Throughout the islands close to the explosion, 36,417 people perished. Some of these people were killed by the eruption, but most were a result of the lasting impact of such a powerful explosion. 

Volcanic Winter

Aside from the deadly tsunamis that Krakatoa caused, it also launched the world into a volcanic winter.

Krakatoa in the present day. Image via Volcano Discovery.

A volcanic winter can sometimes follow a massive volcanic event. It is characterized by cooler temperatures and weather conditions that are outside the norm. A volcanic winter may even result in crop failures across the globe.

This happens because of the large amount of ash and sulfur that spews out of a volcano during an eruption. This is the same thing that scientists theorize would happen in the event of a nuclear war, which would cause a nuclear winter.

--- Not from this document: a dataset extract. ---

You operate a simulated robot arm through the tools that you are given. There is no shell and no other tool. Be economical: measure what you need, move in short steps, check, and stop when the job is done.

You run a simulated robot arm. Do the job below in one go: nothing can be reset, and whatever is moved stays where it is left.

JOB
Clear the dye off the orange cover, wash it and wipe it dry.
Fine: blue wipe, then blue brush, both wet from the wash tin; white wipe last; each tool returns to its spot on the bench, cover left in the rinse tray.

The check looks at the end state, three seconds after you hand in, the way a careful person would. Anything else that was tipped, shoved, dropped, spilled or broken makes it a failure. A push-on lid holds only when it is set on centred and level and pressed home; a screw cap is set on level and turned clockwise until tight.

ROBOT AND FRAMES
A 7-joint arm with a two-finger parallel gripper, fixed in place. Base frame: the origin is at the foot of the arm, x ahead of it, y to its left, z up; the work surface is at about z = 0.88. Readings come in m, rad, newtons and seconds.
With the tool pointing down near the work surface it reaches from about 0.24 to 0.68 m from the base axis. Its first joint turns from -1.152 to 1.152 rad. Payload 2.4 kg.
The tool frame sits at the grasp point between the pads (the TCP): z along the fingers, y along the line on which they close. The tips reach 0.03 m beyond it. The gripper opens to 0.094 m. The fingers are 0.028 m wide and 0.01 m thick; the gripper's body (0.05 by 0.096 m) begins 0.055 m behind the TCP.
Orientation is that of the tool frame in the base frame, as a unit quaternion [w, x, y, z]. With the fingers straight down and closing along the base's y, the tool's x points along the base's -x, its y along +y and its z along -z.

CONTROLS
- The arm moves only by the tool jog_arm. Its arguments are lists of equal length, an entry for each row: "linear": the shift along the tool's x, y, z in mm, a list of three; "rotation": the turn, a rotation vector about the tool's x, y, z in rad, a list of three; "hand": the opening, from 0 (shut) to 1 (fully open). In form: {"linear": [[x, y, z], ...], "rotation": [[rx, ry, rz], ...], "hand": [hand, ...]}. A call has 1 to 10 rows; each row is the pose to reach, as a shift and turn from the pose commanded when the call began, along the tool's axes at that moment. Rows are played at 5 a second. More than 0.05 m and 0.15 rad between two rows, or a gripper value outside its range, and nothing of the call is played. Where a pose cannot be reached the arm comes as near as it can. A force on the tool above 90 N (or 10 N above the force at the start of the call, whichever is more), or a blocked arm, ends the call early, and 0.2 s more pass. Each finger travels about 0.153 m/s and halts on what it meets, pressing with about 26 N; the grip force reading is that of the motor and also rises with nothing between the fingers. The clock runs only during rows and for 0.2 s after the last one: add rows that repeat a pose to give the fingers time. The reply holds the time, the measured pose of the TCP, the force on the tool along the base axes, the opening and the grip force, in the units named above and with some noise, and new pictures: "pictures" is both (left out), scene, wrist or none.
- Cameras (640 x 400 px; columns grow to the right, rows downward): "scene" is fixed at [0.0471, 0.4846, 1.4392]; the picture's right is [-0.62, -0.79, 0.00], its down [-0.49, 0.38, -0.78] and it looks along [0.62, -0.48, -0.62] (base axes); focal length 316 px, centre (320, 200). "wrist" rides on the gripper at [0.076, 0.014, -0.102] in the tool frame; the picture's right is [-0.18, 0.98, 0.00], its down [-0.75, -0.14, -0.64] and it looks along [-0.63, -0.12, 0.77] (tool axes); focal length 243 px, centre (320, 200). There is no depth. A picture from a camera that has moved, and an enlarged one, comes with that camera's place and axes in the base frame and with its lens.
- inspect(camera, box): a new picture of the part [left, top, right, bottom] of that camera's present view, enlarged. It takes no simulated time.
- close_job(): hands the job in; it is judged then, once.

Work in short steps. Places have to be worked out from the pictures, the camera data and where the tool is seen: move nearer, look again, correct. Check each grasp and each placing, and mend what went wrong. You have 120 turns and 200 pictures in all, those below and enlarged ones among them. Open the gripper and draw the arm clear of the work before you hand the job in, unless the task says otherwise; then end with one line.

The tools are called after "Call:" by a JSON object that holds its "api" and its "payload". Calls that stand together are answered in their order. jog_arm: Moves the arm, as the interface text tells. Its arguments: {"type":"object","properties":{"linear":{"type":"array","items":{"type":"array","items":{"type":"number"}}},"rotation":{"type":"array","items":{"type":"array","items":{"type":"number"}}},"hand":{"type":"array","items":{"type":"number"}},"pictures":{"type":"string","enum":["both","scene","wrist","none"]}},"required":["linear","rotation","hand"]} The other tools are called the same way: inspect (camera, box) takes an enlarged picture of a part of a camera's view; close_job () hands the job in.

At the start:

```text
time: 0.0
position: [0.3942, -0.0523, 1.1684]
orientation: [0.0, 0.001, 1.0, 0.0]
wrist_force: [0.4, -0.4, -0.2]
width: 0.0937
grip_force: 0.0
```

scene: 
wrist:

The year that Krakatoa erupted, global temperatures were far below the norm. In Los Angeles, for example, rainfall between 1883 and 1884 was significantly increased from previous years.

The dust from the eruption didn’t settle immediately, either. It’s said that the dust and ash blew across the earth several times in the aftermath and that dust contributed to more vibrant sunsets across the globe.

Child Of Krakatoa

Today, Krakatoa is no more. However, the threat is not entirely gone from the region, either. In the exact location where Krakatoa once stood, a new volcano is growing. Anak Krakatoa, or ‘Child of Krakatoa’, broke the surface of the water in August of 1930.

Every year, this volcano grows a little bigger. Since 1927, the site (and the resulting volcano) has seen frequent eruption events, including some activity that is all too reminiscent of the activity preceding the eruption of Krakatoa in 1883.

Geological observation agencies in the area keep a constant eye on the volcano, assessing its threat level hourly. Throughout the last five years, the threat level has fluctuated often.

The population surrounding the volcano numbers some 8,027 souls within 30 km. They are made aware of how far away they must stay to remain relatively safe in case of a volcanic event.